On Tue, Jan 28, 2014 at 03:33:43PM +0000, Tom Hughes wrote:
I think the reason that people have trouble defining what
"Fedora
Server" might mean is that it simply doesn't make a huge amount of
sense as a thing.
Yes, that has traditionally been the stumbling block. But have you looked at
what the Fedora Server working group is coming up with?

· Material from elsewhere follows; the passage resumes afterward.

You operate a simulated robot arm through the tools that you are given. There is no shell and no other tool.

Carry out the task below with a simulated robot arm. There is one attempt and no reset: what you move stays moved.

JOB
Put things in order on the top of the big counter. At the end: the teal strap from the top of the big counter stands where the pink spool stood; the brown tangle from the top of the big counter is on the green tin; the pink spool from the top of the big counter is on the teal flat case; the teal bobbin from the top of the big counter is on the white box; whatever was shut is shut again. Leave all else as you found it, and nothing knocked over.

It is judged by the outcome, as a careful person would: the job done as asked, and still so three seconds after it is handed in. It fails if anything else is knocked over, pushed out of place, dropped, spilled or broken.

To me what I would want of "Fedora Server" is simply a
solid base OS
and a solid set of package I can install on top of that depending on
what I want each particular server to do - sometimes that will be
postgres, sometimes it will be mysql and apache, sometimes it will
be exim and spamassassin.
And that's reasonable. But as we have defined Fedora server as "not anything
in particular", that drifts closer and closer to "not a thing". That
leaves
define release criteria -- let alone blockers.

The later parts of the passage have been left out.